Immediately discounted is the tyre that gets the wooden spoon in the overall results. Not because it’s placed last, but because it’s called Triangle, a name put into the hat as a joke, surely, and pulled from the same hat by the work experience student while everyone else was out at a ‘woke awareness’ team exercise. Because what on earth else could explain a tyre company called Triangle?

At the top of the finisher’s list is the Pirelli P Zero, in newish PZ4 spec. If it’s good enough for the likes of the author John Barker, an evo founder and ex-Performance Car journalist I’ve known for decades, it’s good enough for me.

The next challenge is to scare myself with the prices of these things. We all know nothing ever gets cheaper, but it was gratifying to find that, based on a quick scan, they’re more affordable than the tyre that petrolheads seem to worship, the Michelin Pilot Sport.

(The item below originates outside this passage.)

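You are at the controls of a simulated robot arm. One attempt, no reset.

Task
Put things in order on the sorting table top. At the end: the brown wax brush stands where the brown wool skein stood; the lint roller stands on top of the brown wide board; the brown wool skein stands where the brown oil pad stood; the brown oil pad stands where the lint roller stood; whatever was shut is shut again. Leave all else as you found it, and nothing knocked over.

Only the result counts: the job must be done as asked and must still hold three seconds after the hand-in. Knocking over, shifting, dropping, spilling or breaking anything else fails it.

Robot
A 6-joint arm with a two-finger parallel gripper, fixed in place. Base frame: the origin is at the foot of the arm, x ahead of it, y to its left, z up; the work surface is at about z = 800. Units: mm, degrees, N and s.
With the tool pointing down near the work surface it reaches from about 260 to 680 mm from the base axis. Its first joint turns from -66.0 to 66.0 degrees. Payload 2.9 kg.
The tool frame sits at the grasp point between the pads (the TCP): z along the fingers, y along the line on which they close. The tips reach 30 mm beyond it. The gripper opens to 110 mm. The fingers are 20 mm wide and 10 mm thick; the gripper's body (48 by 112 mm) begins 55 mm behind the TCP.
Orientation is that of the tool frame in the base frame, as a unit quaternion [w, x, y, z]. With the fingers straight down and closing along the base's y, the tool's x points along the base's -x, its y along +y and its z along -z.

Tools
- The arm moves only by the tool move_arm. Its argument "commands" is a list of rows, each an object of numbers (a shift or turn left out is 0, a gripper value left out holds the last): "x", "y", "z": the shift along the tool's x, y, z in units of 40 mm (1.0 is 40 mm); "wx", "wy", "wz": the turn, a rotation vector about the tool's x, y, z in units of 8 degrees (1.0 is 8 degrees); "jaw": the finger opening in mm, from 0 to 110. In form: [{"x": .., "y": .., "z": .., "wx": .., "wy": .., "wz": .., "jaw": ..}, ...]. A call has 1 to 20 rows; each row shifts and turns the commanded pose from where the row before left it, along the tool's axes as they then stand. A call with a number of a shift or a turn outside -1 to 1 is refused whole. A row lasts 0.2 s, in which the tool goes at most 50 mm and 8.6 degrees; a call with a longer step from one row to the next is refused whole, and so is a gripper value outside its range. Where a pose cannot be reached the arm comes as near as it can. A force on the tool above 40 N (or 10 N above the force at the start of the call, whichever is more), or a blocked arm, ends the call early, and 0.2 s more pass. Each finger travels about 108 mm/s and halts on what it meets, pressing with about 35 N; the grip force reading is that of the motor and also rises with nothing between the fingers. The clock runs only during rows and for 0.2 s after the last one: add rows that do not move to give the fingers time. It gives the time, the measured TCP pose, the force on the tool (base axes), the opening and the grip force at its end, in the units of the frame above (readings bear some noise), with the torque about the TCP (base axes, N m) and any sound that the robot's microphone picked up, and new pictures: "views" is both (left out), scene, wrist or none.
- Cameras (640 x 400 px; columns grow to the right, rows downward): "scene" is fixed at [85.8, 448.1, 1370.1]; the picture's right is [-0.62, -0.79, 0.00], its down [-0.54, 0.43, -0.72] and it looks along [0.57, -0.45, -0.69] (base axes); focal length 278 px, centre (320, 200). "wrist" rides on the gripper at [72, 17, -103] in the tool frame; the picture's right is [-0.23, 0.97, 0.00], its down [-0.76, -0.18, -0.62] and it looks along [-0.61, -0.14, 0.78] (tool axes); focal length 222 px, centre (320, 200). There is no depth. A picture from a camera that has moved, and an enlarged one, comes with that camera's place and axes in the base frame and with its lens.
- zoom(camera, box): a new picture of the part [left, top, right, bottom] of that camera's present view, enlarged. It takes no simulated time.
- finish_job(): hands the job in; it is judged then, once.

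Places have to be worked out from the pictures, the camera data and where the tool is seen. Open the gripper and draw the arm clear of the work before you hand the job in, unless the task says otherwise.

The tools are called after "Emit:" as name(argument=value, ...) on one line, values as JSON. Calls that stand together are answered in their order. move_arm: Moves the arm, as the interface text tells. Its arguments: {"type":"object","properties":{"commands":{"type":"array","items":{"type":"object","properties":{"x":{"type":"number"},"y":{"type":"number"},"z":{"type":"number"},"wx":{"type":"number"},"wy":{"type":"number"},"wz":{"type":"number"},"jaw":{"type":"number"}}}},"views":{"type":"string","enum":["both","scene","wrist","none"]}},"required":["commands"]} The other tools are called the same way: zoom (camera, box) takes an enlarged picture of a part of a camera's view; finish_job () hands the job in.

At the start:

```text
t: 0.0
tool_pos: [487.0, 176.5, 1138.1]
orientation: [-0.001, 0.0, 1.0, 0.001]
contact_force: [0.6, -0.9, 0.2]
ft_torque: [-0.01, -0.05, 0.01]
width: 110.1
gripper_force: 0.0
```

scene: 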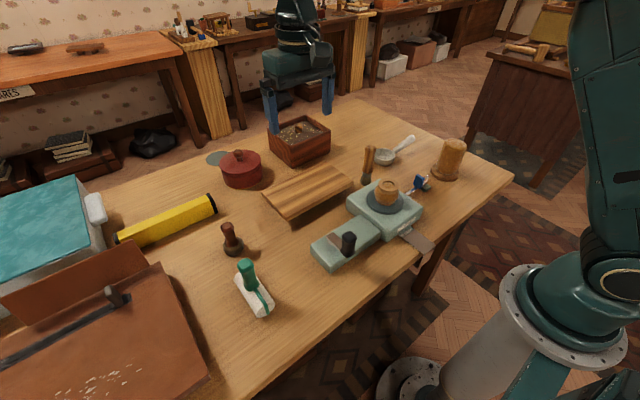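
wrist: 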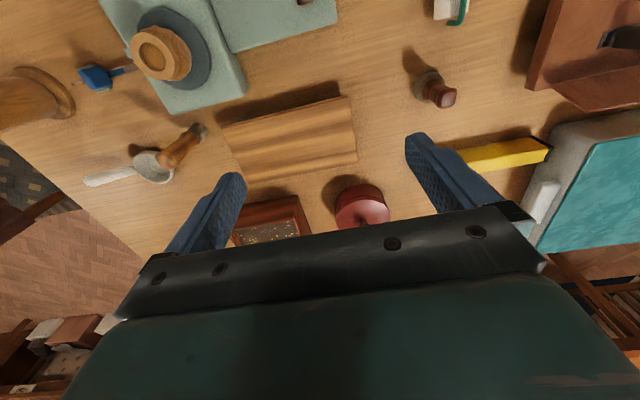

But wait! What about a deal or a discount code, I don’t hear you shouting at the screen as you wonder where this is going?

Ah, yes. Time for a price comparison site. These claim to know the cost of everything at any given time and all deals going on your doorstep or even delivered to your actual doorstep. But the reality proves a little different. Like someone who claims to know the meaning of life, they don’t know it all. Many results prove to be out of date.

So I’ll have to do it myself, and find a set of PZ4s in stock. Come on, please, no scoffing! Surely a company like Pirelli, which has been making and flogging tyres for 150 years, can manage to have its latest rubberware on the racks?

Cue a million and one web windows and jumping about the place like a Russian censor. And then. And then…

Success! A few outlets do indeed have the PZ4 in stock. But – of course there’s a ‘but’ – they’re not quite right.

Tyres for BMW M3
Mills’ M3, complete with old Continental tyres

Things are not helped by the fact that my M3 is from 2003, which seems to place it in that infuriating no-man’s land of neither having tyres so old they’re supported by the classic specialist suppliers (the ones who do a great job having certain tyres brought back from the dead and manufactured in batches), nor those stocked by the grotty tyre fitters who just push out the volume brands at whatever price they can get away with.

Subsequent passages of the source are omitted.